━━━ SOURCE EXCERPT ━━━
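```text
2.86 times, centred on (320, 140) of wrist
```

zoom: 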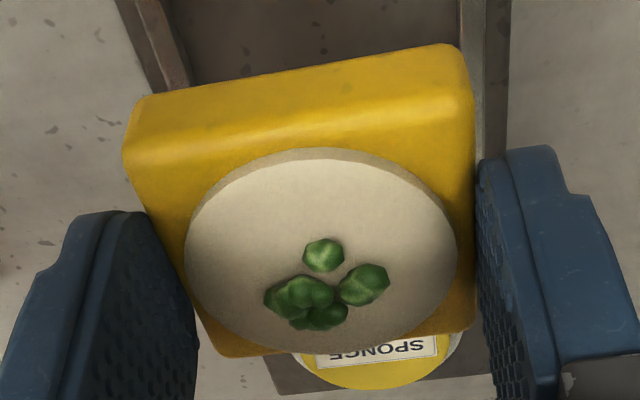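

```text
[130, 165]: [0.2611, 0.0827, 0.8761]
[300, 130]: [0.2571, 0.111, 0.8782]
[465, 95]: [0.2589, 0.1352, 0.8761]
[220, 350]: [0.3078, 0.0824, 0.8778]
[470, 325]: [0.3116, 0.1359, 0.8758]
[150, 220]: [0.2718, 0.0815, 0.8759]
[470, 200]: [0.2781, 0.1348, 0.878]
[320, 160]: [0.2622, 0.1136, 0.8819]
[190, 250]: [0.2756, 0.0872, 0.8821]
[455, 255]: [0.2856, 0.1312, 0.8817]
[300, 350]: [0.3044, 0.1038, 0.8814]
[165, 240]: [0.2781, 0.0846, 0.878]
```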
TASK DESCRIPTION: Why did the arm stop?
━━━ EXCERPT ━━━
Takeaway: The argument that an Alice rejection failed to follow a USPTO requirement to identify abstract ideas by way of comparison to concepts already found by the courts to be abstract is not a successful argument before the Patent Trial and Appeal Board, because the case law on which Office guidance is based does not place the same requirements on examiners as the guidance does. The case for PTAB enforcement of the new Berkheimer memo may be stronger.
Details:
Ex parte Burchfield
Appeal No. 2016-007437; Application No. 12/016,280; Tech. Center 3600
Decided: Apr. 19, 2018
Ex parte Dominguez
Appeal No. 2016-008588; Application No. 12/903 ,916; Tech. Center 3600
Decided: Apr. 3, 2018
Ex parte Hammock
Appeal No. 2016-007736; Application No. 14/042,379; Tech. Center 3600
Decided: Apr. 3, 2018
Ex parte Hwang
Appeal No. 2017-007960; Application No. 13/809,835; Tech. Center 2600
Decided: Mar. 20, 2018
Ex parte Austin
Appeal No. 2016-004640; Application No. 12/787,721; Tech. Center 3600
Decided: Jan. 11, 2018
Dozens of Board decisions, the above listing including only a few among the more recent, contain nearly identical language redressing appellant arguments that an examiner's subject-matter eligibility rejections fail to follow USPTO guidance requiring examiners to liken the alleged abstract idea to which the claims are said to be directed to concepts already found by the courts to be abstract. It suffices to quote from two such cases:
Austin:
Appellants first argue that the rejection under § 101 cannot be sustained because the Examiner has failed to comply with the USPTO’s “July 2015 Update on Subject Matter Eligibility” . . . and, more particularly, because the Examiner failed in the Final Office Action to “explain how the alleged abstract idea recited in the invention is similar to one of the concepts previously identified [as patent-ineligible] by the courts” . . . . The July 2015 Update instructs examiners to refer to the body of case law precedent in order to identify abstract ideas by way of comparison to concepts already found to be abstract, and explains that “[t]his discussion is meant to . . . ensure that a claimed concept is not identified as an abstract idea unless it is similar to at least one concept that the courts have identified as an abstract idea” . . . . That argument is not persuasive at least because an examiner’s failure to follow the Director’s guidance is appealable only to the extent that the examiner has failed to follow the relevant statutes or case law. To the extent the Director’s guidance goes beyond the case law and is more restrictive on the examiner than the case law, the failure of the examiner to follow those added restrictions is a matter for petition to the Director. We are aware of no controlling precedent, nor do Appellants identify any controlling case law, that precludes an examiner from finding a claimed concept patent-ineligible unless it is similar to a concept that a court has previously identified as abstract.(Emphasis added, citations omitted, and hyperlink and footnote text placed inline.)
━━━
TASK DESCRIPTION: I need one stretch of the excerpt verbatim, from "Takeaway: The argument" to "may be stronger.".

RESPONSE FOR THIS EXERCISE:
Takeaway: The argument that an Alice rejection failed to follow a USPTO requirement to identify abstract ideas by way of comparison to concepts already found by the courts to be abstract is not a successful argument before the Patent Trial and Appeal Board, because the case law on which Office guidance is based does not place the same requirements on examiners as the guidance does. The case for PTAB enforcement of the new Berkheimer memo may be stronger.